Give the continuation of the text passage.

═════ Text passage

Le jeudi 2 mars dernier, l’Institut français a célébré l’édition 2023 de la Nuit des Idées. Cette année, le pôle Bogotá s’est associé à l’Alliance française de Medellín qui souhaitait mettre à l’honneur la thématique du vivant et de la santé socio-environnementale. Grâce aux contacts de l’Institut des Amériques et de l’Association des juristes franco-colombiens, nous avons eu l’honneur de diffuser en avant-première un court-métrage sur le droit des paysan·ne·s et la protection de leur territoire en Colombie. Suite à la projection, une partie de l’équipe du documentaire a ouvert le débat en compagnie d’un représentant d’une banque communautaire de semences natives et de la coordinatrice du pôle, juriste spécialiste de ces questions socio-environnementales. En parallèle de ce partage d’idées, un marché de produits locaux et agro-écologiques ainsi qu’un concert de musique ont sustenté aussi bien nos papilles que notre ouïe.

Le court-métrage intitulé « Campesinos : la voluntad del territorio » donne un panorama alarmant de la situation des territoires ruraux de deux départements colombiens (Caqueta et Cauca). Entre élevage intensif, extractivisme et monocultures d’usage illicite, les équilibres éco-systémiques et sociaux sont rendus très fragiles. Le documentaire cite plusieurs chiffres qui illustrent tristement les menaces que ces activités font peser sur le monde paysan local : en 2019, le niveau d’inégalité de la Colombie (mesuré par le coefficient de Gini -0,53- était le plus élevé des pays de l’OCDE ; un million de foyers paysans colombiens disposent de moins de terres qu’en dispose une vache moyenne ; depuis 2000, la Colombie a augmenté ses importations de produits alimentaires de 107% ce qui a, par suite, entraîné le déclin de plusieurs cultures nationales. Après avoir énoncé ces faits accablants, le documentaire se tourne vers diverses initiatives de protection du territoire et de la vie. Portées par des paysan·ne·s, ces projets productifs visent en définitive à revendiquer une vision alternative de que l’on appelle communément le « développement ».

══════════
═════ Data segment

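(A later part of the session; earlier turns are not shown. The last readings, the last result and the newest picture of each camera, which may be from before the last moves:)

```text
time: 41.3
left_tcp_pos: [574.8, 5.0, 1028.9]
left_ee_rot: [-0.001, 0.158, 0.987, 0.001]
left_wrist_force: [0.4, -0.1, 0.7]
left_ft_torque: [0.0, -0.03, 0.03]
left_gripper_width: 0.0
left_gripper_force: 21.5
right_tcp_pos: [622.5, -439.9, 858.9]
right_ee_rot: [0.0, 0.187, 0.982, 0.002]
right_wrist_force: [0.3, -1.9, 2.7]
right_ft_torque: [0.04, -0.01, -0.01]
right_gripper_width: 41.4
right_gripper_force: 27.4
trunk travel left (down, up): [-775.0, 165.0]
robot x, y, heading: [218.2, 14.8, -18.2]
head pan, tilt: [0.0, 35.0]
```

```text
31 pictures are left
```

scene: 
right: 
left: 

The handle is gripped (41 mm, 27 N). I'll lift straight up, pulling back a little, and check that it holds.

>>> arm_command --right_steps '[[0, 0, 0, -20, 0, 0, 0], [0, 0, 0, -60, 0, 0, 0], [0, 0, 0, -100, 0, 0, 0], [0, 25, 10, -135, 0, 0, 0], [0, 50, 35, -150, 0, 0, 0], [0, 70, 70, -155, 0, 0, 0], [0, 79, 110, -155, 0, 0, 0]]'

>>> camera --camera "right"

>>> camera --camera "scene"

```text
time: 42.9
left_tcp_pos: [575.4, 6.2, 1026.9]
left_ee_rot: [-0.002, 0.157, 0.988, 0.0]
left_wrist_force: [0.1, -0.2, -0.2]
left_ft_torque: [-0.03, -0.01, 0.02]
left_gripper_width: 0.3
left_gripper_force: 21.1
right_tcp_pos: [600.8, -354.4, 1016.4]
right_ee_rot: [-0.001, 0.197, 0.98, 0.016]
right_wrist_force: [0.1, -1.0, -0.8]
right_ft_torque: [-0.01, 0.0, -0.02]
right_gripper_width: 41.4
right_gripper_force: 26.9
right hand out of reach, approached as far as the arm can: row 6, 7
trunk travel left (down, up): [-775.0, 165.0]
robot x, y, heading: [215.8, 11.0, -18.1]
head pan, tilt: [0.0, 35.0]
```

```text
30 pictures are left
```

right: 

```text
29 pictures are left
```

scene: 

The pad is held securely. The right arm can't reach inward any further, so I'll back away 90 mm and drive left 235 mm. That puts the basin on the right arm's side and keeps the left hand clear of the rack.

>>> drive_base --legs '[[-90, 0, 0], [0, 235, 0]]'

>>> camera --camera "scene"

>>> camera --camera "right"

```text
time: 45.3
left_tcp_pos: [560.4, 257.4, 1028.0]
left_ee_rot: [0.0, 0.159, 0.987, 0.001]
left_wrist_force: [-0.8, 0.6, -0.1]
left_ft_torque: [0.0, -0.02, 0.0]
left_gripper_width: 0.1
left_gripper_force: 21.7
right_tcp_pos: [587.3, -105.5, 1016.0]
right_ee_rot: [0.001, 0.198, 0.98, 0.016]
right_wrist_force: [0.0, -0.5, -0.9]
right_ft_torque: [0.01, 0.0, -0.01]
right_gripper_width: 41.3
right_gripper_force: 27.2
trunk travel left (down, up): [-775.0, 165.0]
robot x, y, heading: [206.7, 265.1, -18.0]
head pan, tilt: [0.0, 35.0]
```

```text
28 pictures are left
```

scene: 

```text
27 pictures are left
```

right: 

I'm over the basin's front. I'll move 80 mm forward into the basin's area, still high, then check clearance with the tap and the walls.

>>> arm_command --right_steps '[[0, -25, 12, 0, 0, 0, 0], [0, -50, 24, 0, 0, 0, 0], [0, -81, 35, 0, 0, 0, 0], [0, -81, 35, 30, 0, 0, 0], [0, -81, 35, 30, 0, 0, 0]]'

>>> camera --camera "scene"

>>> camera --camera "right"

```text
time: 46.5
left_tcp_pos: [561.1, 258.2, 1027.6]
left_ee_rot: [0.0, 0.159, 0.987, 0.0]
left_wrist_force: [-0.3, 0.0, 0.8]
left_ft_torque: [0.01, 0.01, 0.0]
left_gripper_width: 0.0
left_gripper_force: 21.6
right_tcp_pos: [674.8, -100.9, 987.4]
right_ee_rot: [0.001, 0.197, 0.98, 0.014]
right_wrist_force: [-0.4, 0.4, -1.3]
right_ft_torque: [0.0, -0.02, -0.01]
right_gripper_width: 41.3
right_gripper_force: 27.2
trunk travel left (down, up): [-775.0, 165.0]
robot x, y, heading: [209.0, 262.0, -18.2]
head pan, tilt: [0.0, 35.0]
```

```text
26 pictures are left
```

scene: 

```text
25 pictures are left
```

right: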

══════════

Exercise answer:
Lors de la discussion post-projection, César Cedrón, protagoniste du film, conseiller municipal et représentant des paysans de sa région, a complémenté cette fresque en témoignant de la réalité que son territoire vit actuellement. Il a relaté le paradoxe auquel la zone qu’il habite est confrontée : le barrage hydroélectrique qui a totalement transformé son paysage ne permet même pas de garantir aux foyers riverains un accès non intermittent à l’électricité. Après avoir regretté que la campagne colombienne vende ses productions à des prix dérisoires, il exhorte l’État de prendre en compte non seulement la capacité de production mais aussi celle de transformation in situ de ses produits. Selon lui, cette activité plus intégrale permettrait que les bénéfices de la valeur ajoutée du produit récolté reviennent directement aux paysan·ne·s. Il a également parlé de l’importance du dialogue entre les différents sujets subalternes de la ruralité qui cohabitent sur les mêmes territoires. En ce sens, il explique les différents types de gestion environnementale qui caractérisent ses voisins indigènes et ses collègues paysan·ne·s. Si les premiers considèrent que la terre doit être au repos pour rester forêt, les seconds estiment qu’elle est un matériel de travail à exploiter. La compréhension mutuelle de ces deux points de vue a priori antagoniques permet, selon César Cedrón, une meilleure gestion concertée des territoires communs. À propos des luttes pour le respect de la souveraineté alimentaire, il cite une expression désormais bien connue depuis que la Commission de la Vérité lui a dédié le titre de son volume sur les populations ethniques : « resistir no es aguantar ». Il explique ainsi que la résistance est un empowerment qui transforme la réalité et apporte à la construction de la paix territoriale. Dans cette mesure, la résistance ne doit pas être comprise comme une activité strictement passive de pure survie ; c’est, au contraire, un travail réellement productif.

 

De son côté, Danilo Gómez, membre de la plateforme « Espora, semillas originarias », a attiré l’attention sur l’effondrement de la biodiversité et notamment des espèces végétales comestibles. Il rappelle que l’alimentation précolombienne dans la région d’Antioquia était très diversement constituée : un seul repas pouvait être composé de plus de 60 espèces (végétales et animales). Il soutient que la conservation est compatible avec la production et vice versa que la production peut se faire en conservant. Espora soutient justement ces initiatives de préservation de la biodiversité, et spécifiquement de l’agrodiversité. En essayant de diversifier la production et donc l’alimentation des populations via la plantation de graines originaires locales, le collectif lutte contre les monocultures globalisées, lesquelles accroissent notre dépendance alimentaire tout autant qu’elles aggravent notre mauvaise santé humaine et environnementale.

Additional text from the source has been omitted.